Dans une grotte située à la frontière entre la Grèce et l’Albanie, des chercheurs ont découvert une toile abritant plus de 111 000 araignées, issues de deux espèces qui ont créé un écosystème unique pour cohabiter et prospérer dans des conditions extrêmes.
Un cauchemar pour les arachnophobes, une merveille pour les scientifiques ! Une étude publiée dans la revue Subterranean Biology révèle la découverte de la plus grande toile d’araignée au monde jamais observée, qui s'étend sur près de 106 mètres carrés.
L’immense toile a été découverte par des chercheurs dans une cavité, baptisée “Sulfur Cave”, creusée par l’action corrosive de l’acide sulfurique et située à la frontière entre la Grèce et l’Albanie. L’étude décrit un entrelacs de fils sur les parois d’un passage étroit, composant une architecture collective composée de milliers de petites toiles en entonnoir, construites côte à côte.
Le plus surprenant, c'est l’identité des deux espèces à l’origine de cette toile. Les chercheurs ont identifié la Tegenaria domestica, aussi appelée l’araignée des maisons, et la Prinerigone vagans, connue pour ses fines toiles dans les zones humides.
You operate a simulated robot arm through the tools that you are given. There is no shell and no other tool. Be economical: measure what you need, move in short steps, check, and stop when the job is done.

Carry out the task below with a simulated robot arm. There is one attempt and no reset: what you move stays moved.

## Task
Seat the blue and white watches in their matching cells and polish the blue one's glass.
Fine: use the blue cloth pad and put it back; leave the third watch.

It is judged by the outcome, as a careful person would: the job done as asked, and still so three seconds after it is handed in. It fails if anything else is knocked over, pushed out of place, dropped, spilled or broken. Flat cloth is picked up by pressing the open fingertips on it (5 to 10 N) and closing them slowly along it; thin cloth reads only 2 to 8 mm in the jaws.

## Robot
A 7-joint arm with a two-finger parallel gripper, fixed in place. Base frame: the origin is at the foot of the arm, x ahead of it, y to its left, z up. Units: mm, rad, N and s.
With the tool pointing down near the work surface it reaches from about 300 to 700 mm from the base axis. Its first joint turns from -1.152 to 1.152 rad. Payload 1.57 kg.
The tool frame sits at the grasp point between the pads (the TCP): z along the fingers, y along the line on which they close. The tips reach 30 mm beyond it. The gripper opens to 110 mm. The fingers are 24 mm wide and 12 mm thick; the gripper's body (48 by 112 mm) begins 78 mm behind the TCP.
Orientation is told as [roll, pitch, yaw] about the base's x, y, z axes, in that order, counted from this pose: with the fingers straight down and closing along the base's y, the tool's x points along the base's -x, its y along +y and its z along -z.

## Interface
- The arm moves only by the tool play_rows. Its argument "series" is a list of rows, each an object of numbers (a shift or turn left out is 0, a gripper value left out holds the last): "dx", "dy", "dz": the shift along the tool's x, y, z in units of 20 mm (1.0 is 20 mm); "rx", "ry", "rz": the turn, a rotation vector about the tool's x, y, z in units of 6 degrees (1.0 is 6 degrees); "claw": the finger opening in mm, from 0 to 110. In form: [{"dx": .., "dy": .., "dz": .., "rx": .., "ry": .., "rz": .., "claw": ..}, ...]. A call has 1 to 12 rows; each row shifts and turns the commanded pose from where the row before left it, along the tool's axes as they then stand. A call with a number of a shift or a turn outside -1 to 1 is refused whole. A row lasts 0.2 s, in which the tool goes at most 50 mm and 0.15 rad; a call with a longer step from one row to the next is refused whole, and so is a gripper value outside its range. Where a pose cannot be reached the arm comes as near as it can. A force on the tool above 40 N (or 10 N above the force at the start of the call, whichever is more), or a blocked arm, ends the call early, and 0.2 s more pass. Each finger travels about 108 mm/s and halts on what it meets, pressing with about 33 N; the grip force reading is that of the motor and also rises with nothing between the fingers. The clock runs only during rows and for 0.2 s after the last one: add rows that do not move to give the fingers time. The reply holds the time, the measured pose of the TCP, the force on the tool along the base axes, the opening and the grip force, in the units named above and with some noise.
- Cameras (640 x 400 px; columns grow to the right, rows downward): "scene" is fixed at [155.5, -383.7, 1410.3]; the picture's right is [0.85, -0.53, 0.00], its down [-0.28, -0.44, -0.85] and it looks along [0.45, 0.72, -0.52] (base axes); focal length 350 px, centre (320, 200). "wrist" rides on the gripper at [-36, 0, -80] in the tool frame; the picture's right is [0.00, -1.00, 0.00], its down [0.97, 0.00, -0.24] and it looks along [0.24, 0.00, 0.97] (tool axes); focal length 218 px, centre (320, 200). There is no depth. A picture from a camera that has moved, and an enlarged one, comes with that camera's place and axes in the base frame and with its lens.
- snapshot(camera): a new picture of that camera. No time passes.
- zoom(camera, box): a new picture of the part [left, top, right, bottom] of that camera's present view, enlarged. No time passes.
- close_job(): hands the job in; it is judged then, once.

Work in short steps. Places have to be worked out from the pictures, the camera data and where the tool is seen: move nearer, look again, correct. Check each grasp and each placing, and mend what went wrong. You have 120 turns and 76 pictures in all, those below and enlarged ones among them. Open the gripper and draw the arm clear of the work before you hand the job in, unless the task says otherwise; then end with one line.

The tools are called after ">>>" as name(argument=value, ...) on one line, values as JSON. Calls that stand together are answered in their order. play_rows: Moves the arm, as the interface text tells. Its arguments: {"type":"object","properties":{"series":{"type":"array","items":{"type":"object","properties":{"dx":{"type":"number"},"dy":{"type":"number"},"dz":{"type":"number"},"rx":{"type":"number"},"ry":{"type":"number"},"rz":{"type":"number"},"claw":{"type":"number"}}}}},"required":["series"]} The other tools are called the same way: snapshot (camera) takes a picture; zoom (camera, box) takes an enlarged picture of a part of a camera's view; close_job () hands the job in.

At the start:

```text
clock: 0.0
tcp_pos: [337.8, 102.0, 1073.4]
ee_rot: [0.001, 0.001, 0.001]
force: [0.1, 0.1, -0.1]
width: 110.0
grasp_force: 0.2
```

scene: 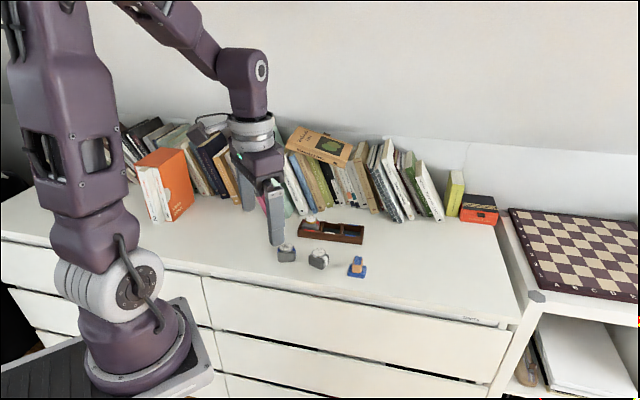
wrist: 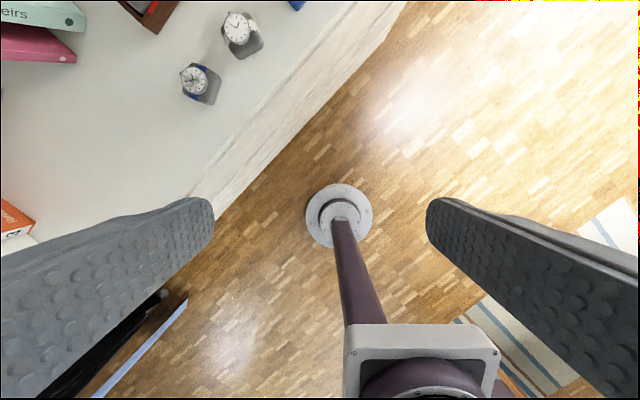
Crédit photo :Subterranean Biology
Ces arachnides, habituellement solitaires et dispersés dans les zones habitées par l’homme, forment ici une véritable "mégacolonie" comme le souligne Istvan Urak, biologiste à l’université Sapientia de Transylvanie et l’un des auteurs de la découverte.
“La colonie est un cas unique de deux espèces cohabitant au sein de la même structure de toile en aussi grand nombre”
Pour le chercheur, cette découverte bouscule nos certitudes :
"Le monde naturel recèle encore d’innombrables surprises. Si je devais décrire les émotions ressenties en découvrant cette toile, je parlerais d’admiration, de respect et de gratitude"
Crédit photo : Subterranean Biology
L’absence de lumière à l’origine de cette cohabitation
Les scientifiques pensaient jusque-là que Tegenaria domestica aurait tendance à chasser Prinerigone vagans. Pourtant, dans cette obscurité totale, la hiérarchie habituelle semble s’effacer. Selon l’étude, l’absence de lumière perturberait la vision des araignées, favorisant la cohabitation plutôt que la compétition.
Leur alimentation, elle aussi, illustre une adaptation singulière : ces arachnides se nourrissent de chironomes, des moucherons non piqueurs, eux-mêmes dépendants de biofilms produits par des bactéries oxydant le soufre. Ces micro-organismes prospèrent grâce à un ruisseau riche en sulfure d’hydrogène qui traverse la grotte, permettant à toute la chaîne alimentaire de se maintenir.
Crédit photo :Subterranean Biology
Les analyses ont montré que ces araignées présentent un microbiome (c’est-à-dire les bactéries vivant dans leur organisme, notamment dans leur intestin) bien moins diversifié que leurs congénères vivant à l’extérieur, et qu’elles ont développé des différences génétiques notables.
"Souvent, nous pensons connaître parfaitement une espèce, puis des découvertes inattendues viennent tout remettre en question. Certaines espèces possèdent une plasticité génétique remarquable, qui ne se manifeste qu’en conditions extrêmes."
Cette colonie, située entre deux pays, pose aujourd’hui des questions de conservation. Pour István Urák, il est essentiel de protéger ce fragile équilibre écologique.